I'm not entirely sure he understands why I'm so upset either. Okay, sure, it is amplified in part because I'm sick and emotional now anyway, but even without that I'd be irritated. It really would have been nice to come home to a place that was around the same level of clean as I'd left it. He said "sorry" to me last night - not "I apologize for messing up the place and being an inconsiderate boor" but just "sorry". I asked why he had said that. He stared at me. I'm one of those people that thinks that if you're apologizing, you should know what you're apologizing for. Kind of gives it more meaning, you know?

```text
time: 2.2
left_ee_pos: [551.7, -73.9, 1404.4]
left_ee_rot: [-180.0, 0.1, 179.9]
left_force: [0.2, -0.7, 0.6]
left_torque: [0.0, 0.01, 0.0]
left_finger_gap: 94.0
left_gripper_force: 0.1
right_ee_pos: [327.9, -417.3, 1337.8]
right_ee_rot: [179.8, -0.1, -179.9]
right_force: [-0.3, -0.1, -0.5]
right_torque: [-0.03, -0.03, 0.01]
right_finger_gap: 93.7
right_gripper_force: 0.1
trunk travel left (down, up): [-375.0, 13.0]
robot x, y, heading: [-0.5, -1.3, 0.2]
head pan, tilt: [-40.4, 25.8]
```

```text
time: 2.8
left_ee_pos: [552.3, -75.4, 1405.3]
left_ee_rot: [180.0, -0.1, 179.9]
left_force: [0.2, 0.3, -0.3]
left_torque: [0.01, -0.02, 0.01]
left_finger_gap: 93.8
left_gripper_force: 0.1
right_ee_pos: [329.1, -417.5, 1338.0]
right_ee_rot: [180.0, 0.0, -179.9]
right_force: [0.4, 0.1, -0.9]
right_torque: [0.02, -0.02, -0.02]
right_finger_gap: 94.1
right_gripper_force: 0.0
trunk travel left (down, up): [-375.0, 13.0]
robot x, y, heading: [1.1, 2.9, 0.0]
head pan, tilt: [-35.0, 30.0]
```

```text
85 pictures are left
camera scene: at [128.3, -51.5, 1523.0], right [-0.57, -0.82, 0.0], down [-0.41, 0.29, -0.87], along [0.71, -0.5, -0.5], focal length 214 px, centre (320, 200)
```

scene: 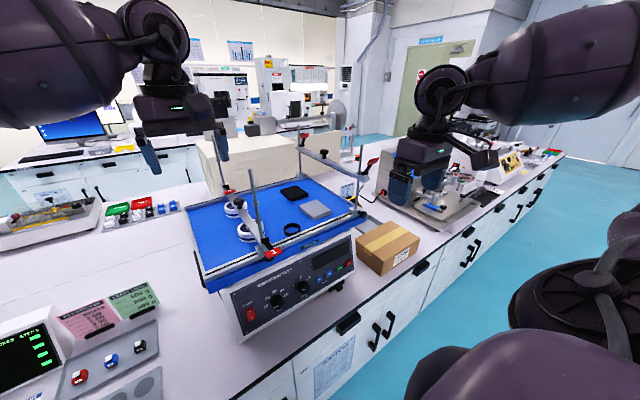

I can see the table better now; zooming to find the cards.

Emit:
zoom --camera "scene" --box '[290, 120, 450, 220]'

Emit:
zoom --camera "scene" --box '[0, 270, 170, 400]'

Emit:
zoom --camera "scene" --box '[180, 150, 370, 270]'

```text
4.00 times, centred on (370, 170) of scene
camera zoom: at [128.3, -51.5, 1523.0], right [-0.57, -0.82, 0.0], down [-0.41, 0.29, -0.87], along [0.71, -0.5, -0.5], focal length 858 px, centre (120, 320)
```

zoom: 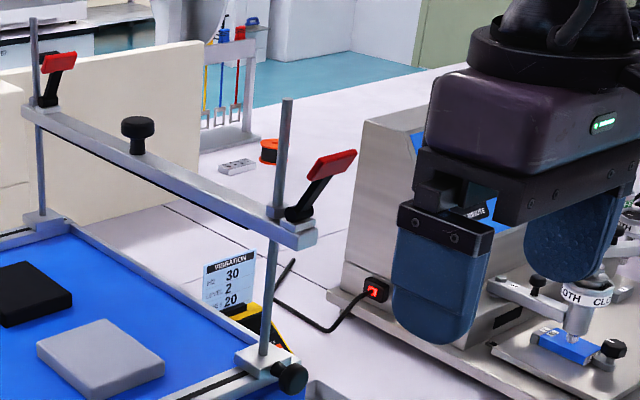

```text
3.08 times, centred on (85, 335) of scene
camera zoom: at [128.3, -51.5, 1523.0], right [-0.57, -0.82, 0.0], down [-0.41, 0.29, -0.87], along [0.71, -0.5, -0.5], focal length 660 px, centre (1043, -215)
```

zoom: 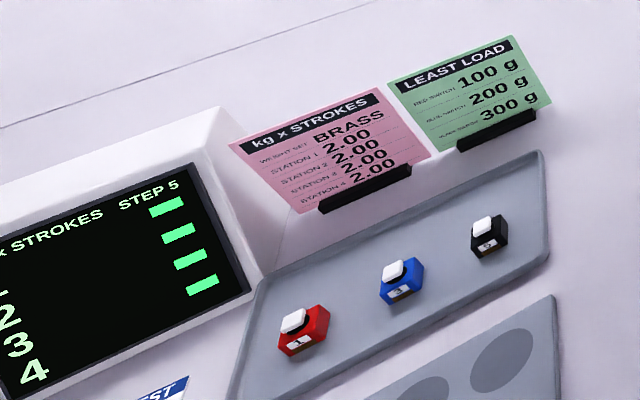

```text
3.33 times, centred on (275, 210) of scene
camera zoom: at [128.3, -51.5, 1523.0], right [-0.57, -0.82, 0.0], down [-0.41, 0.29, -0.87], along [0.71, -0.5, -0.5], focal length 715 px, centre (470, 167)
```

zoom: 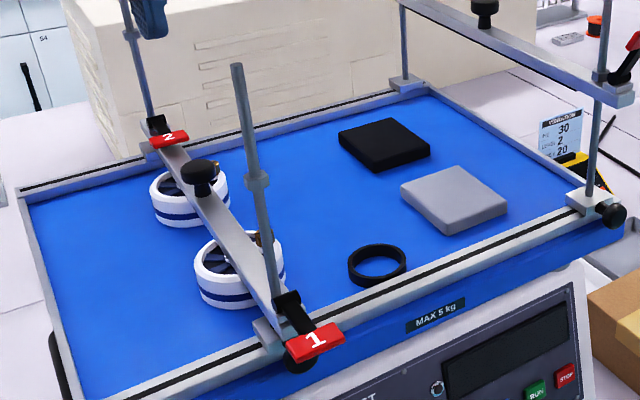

He continued to stare at me as I started crying my eyes out again. I find that helpful, the staring at me. It really does a lot to make me feel like a worthwhile human being with thoughts and feelings of my own, as opposed to some machine that has started malfunctioning for no apparent reason and with no apparent way to fix it.
We've discussed this in the past. We've also discussed how I can be a very scary person even when I'm a good mood - I'm not a small person by any stretch of the imagination, and I know how to throw both my physical and emotional weight around. But what Jay doesn't seem to realize, no matter how many times we go through it, no matter how many times I tell him, is that just staring at me - essentially ignoring me, which he has also done - just makes things worse.
When I am angry and hurt, the best possible course of action is to have it out with me, and let me vent. Then we can get through the argument and get back to the sexing. The worst possible course of action is not responding to me, because that just screams "I don't care" to me, and that hurts worst of all.
Unfortunately, that is Jay's strategy for everything - back away, leave it alone, don't say anything, let it go away on its own. And in four years together, with the occasional fight to prove the points I articulate to him on a regular basis, this has not changed one iota. It makes me want to take my dullest wooden spoon and scoop out his entrails via his eye socket.
So I am pissed and hurt and frustrated, and as I said earlier, I want to turn around and get back on a plane to my parent's house, despite my general tendency to want to stab people after a week there. My mother has food, she has central a/c, and she knows how to pay attention to people when they need it. Maybe instead I should send Jay there for a month, so perhaps he will finally learn something.